FY25 update
Plenti is pleased to provide its full year results for the year ended 31 March 2025 (FY25).
Plenti Group Limited (ASX:PLT) (Plenti) provides this trading update for the quarter ended 31 March 2025 (4Q25).
Highlights
- Cash NPAT of $13.8 million, up 126% on PCP
- Statutory profit of $24.7 million, with underlying statutory profit of $6.4 million
- Loan originations of $1.4 billion, up 18% on PCP
- Closing loan portfolio of $2.5 billion, up 19% on PCP
- Revenue of $259 million, up 23% on PCP
- Robust credit performance, with a 1.10% net loss rate
Plenti delivered on all three elements of its market guidance for FY25 across growth, profitability and efficiency.
Operational highlights
- Materially reduced cost-to-income ratio to 23.9% from 26.5% in PCP, evidencing operating leverage inherent in Plenti’s technology-led business model
- Delivered further advancements to Plenti’s proprietary technology platform, including significant enhancements to automated credit approvals and integrations with key partners
- Increased repeat and cross-sell originations from existing customers
- Completed three ABS transactions for a record annual issuance of over $1.3 billion
Strategic highlights
- NAB powered by Plenti (NPBP) car loan launched in 2Q25 and subsequently made available to NAB customers via their website, banking app and internet banking from 4Q25
- Launched successful loan subvention program with Tesla, implemented within a three-week period by leveraging the strong integration capabilities of our proprietary technology platform
- Secured up to $60 million in discounted renewable energy funding from the Clean Energy Finance Corporation (CEFC) under its $1 billion Household Energy Upgrades Fund
- Completed successful CEO transition, with Adam Bennett joining as CEO and co-founder Daniel Foggo transitioning to a non-executive director role
- Corporate strategy refreshed, with renewed focus on disciplined, profitable growth in Plenti’s three core lending verticals – Automotive, Renewables and Personal Lending
Adam Bennett, Plenti’s new CEO, said:
“FY25 was yet another exciting year in Plenti’s evolution as we continued to scale into a significant non-bank lender.
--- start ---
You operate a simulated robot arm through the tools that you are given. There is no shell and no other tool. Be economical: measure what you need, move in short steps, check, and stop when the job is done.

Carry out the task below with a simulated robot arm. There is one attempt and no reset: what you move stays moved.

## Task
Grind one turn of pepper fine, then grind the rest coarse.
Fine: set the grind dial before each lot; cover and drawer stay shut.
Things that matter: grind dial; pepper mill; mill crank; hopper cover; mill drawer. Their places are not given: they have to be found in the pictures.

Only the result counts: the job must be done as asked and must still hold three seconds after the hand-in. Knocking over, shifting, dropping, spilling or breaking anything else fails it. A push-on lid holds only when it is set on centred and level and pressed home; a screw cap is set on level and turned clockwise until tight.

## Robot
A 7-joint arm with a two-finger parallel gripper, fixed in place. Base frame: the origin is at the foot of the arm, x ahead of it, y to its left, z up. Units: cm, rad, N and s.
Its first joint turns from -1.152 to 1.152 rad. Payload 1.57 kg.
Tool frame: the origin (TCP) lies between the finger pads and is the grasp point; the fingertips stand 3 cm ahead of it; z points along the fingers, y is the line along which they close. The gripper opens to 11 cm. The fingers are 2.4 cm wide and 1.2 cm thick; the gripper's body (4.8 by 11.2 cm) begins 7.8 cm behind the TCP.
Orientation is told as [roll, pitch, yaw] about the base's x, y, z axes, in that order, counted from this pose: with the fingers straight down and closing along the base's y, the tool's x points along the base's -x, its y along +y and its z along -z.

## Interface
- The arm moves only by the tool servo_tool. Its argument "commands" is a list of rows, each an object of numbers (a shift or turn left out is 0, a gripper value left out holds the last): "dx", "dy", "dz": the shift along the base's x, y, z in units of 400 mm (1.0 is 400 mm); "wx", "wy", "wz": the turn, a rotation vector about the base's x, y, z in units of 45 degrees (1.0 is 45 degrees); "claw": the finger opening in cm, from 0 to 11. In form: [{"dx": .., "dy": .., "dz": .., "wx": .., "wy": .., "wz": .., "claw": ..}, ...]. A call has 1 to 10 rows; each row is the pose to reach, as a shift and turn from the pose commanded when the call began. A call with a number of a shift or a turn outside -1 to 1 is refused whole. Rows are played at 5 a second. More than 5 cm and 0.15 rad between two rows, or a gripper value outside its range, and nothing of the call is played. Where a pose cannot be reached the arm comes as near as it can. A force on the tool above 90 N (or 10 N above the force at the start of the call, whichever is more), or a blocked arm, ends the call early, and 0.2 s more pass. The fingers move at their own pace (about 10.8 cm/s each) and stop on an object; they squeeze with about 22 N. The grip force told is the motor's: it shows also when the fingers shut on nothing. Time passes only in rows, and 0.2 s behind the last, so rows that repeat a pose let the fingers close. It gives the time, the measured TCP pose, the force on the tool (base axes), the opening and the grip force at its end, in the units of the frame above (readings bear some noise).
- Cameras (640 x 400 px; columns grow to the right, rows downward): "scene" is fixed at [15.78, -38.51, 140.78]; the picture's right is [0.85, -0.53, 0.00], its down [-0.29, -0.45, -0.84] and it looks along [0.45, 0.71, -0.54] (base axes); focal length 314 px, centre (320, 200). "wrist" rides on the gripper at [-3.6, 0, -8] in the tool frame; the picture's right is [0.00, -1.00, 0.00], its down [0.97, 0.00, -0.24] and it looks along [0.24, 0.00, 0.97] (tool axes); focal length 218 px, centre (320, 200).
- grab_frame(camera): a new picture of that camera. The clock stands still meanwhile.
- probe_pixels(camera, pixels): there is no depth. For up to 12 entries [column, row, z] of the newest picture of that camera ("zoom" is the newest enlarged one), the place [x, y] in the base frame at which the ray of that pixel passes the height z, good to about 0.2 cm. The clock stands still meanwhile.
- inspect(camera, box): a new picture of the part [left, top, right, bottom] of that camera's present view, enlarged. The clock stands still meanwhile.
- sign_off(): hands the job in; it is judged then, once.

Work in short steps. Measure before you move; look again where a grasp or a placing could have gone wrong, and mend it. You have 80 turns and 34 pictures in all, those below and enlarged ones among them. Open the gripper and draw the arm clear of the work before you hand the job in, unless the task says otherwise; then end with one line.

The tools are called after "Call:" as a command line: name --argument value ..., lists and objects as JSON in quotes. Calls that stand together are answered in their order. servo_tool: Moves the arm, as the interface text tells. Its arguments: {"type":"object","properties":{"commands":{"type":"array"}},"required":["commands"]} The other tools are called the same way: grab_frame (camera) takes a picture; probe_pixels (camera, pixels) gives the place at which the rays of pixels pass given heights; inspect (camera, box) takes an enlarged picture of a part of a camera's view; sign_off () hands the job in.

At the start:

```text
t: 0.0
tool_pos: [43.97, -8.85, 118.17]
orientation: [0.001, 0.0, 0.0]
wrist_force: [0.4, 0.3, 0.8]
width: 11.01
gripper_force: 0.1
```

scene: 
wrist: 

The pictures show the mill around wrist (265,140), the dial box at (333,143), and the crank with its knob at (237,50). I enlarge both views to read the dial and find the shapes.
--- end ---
We successfully changed CEOs whilst our talented team continued to focus on providing great service to our customers, growing the loan book, and driving strong credit and operational outcomes with discipline and enthusiasm.
After my first ten months in role, I’m extremely proud of the team and our accelerating loan book momentum, and it’s very pleasing to see our Cash NPAT and statutory NPAT growing significantly as we continue to leverage our scale, proprietary technology, and prime credit posture.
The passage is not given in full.